__Task directions__. Lines containing the word "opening" are to be located and copied.

[start Data section]

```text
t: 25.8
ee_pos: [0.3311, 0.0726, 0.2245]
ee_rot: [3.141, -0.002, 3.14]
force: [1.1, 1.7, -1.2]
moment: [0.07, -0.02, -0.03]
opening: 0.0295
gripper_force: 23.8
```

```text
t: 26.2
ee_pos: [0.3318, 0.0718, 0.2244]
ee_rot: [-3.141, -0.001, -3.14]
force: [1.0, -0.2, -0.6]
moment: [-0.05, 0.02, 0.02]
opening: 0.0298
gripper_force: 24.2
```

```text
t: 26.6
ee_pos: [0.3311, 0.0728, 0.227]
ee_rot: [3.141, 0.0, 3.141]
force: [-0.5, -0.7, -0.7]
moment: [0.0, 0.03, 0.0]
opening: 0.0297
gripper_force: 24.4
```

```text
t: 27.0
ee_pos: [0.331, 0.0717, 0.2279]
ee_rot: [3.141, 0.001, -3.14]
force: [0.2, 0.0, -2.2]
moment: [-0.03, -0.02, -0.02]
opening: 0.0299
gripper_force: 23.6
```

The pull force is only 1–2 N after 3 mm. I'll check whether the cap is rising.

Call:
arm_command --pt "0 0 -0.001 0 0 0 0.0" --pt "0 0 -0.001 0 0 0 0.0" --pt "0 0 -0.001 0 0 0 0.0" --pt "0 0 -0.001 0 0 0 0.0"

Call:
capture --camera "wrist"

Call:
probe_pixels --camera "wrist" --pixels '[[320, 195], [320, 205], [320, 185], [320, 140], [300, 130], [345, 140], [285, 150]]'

[end Data section]

__Complete response__.
opening: 0.0295
opening: 0.0298
opening: 0.0297
opening: 0.0299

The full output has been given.